Page excerpt:
════════

Cannes, France – Matt Anthony from Y&R has had an incredible career; one that earned him a spot on the Cannes stage. But that’s not why he was there today. Instead he introduced Ronald A. DePinho, M.D., President of The University of Texas MD Anderson Cancer Center, with a story of his own.
Anthony said, “most of us will face cancer head on in our lives. We will either be taken by it or take it head on.” He lost his brother to brain cancer and fought stage 4 cancer himself. Today, he raises money for research at MD Anderson, in part through a foundation created in his brother’s name called Head for the Cure. Over 80,000 people have participated in their 5ks, together raising $6 million.
DePinho has his sights set even higher. He’s heading up MD Anderson’s Moon Shot To End Cancer:
DePinho said that we’re at a major inflection point for impacting the human condition. “We are in a position for the first time of bending the arc of major diseases and the first to fall to the axe of science will be cancer.”
He believes the next 5 to 15 years will be historic. And, they have to be. Because we’ve essentially doubled life expectancy worldwide in the last 70 years and the single biggest risk for cancer is aging. Today, the lifetime risk is 1:2 for men; 1:3 for women. It will touch all of us.
The advances we’ve seen in the last year have been the biggest in the last 50. Immunotherapy reawakens immune systems that have been asleep at the wheel. It produces Lazurus results for people with cancer.
The Moon Shot program wants to go farther. And it started with a simple question: Is there knowledge today that if applied would change the treatment for cancer? The answer is, of course, yes. But it’s going to take resources to do it.
MD Anderson is bringing 2000 people and $600+billions of dollars to the fight. Vice President Joe Biden is giving it even more national reach.
A couple of other interesting statistics from the presentation:
- 28% of cancers are misdiagnosed; 30% of cancers are mis-staged. Where you get treated matters.
- 1:2 cancers are preventable. With the right education – and, that has to start at a very young age with education about sun exposure, tobacco use and vaccines.
- There’s a 7 year knowledge gap between a community oncologist and an academic oncologist.
- MD Anderson launched 165 immunotherapy trials last year. If they had the money, they would have launched 500 more. “Ideas aren’t limited right now. It’s the resources,” DePinho said.

════════

Data lines:

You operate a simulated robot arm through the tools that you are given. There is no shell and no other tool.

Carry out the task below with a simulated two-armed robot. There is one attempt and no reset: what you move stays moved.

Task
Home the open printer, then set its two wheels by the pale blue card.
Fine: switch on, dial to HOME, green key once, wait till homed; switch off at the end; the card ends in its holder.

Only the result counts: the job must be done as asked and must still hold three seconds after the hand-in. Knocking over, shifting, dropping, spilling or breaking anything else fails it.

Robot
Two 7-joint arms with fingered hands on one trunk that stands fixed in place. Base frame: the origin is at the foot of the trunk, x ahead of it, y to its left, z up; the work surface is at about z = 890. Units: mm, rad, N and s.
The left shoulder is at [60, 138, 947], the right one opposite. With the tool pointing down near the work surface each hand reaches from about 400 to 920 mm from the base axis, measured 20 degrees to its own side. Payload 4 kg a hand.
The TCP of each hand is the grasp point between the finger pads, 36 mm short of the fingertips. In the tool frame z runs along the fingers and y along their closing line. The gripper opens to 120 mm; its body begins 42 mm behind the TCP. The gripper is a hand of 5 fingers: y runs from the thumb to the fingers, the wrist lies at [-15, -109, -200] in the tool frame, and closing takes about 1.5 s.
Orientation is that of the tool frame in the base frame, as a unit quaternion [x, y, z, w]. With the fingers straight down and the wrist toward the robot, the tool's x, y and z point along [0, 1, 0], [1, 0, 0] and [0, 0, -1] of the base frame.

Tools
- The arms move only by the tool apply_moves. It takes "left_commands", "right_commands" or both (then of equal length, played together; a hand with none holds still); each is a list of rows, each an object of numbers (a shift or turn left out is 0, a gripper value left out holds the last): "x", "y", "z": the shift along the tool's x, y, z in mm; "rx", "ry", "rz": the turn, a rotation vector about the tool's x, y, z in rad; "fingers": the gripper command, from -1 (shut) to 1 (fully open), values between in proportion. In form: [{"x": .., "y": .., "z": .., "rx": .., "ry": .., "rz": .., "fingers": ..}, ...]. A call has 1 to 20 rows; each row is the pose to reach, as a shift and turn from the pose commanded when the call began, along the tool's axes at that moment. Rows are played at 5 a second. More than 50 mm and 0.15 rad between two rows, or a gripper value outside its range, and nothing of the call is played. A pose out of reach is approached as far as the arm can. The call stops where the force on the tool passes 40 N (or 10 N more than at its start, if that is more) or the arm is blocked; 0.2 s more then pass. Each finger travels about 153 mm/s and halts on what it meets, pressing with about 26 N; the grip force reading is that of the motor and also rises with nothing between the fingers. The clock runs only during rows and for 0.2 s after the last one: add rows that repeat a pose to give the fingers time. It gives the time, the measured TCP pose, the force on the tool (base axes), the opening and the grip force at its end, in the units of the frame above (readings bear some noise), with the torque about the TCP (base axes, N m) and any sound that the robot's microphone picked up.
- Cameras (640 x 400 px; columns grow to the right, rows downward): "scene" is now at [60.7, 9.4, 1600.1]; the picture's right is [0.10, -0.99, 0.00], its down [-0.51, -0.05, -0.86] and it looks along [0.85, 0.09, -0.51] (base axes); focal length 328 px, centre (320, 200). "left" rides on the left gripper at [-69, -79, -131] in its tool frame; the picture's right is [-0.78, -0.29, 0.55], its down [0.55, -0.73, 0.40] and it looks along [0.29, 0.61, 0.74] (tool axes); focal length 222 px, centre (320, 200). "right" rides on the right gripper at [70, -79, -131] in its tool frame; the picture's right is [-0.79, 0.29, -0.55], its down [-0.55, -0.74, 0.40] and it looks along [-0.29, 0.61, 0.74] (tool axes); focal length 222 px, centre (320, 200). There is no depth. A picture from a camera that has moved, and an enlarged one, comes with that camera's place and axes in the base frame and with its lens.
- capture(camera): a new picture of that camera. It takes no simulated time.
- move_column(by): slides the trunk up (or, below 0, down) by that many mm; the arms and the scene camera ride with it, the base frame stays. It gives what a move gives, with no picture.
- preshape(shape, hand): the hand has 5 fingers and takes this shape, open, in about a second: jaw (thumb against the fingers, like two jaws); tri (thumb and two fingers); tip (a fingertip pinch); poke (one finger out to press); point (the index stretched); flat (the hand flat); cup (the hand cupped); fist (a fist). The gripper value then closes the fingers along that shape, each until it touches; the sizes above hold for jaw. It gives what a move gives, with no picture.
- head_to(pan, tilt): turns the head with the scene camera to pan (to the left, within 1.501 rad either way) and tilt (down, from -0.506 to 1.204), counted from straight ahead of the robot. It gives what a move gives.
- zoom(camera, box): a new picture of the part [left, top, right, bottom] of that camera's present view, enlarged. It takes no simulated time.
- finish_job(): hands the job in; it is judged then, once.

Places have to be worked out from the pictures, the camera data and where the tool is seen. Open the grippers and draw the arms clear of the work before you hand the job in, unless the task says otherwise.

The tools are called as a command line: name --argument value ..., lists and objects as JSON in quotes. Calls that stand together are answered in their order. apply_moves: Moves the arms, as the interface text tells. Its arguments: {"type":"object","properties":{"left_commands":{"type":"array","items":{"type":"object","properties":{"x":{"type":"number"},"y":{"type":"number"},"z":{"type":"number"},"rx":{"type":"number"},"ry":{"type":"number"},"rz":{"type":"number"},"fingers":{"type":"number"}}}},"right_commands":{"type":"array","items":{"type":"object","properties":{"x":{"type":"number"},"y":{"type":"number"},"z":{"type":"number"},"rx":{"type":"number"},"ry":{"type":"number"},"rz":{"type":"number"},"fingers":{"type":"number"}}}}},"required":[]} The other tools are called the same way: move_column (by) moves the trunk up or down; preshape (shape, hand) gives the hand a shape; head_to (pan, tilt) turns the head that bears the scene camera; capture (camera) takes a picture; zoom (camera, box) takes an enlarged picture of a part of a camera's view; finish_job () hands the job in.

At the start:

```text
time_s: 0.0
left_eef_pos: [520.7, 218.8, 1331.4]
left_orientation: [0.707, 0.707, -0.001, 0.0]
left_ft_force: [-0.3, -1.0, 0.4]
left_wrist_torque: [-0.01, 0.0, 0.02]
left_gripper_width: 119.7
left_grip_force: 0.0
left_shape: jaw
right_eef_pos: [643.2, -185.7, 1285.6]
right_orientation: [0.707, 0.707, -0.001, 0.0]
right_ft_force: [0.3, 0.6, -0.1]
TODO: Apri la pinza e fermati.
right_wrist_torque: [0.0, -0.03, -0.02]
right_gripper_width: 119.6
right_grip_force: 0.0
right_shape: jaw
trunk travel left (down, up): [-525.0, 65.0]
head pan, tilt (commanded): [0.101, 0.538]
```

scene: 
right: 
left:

════════

Task requirements:
Set down the page excerpt as it stands from "MD Anderson is" to "use and vaccines.", and nothing more.

Task answer:
MD Anderson is bringing 2000 people and $600+billions of dollars to the fight. Vice President Joe Biden is giving it even more national reach.
A couple of other interesting statistics from the presentation:
- 28% of cancers are misdiagnosed; 30% of cancers are mis-staged. Where you get treated matters.
- 1:2 cancers are preventable. With the right education – and, that has to start at a very young age with education about sun exposure, tobacco use and vaccines.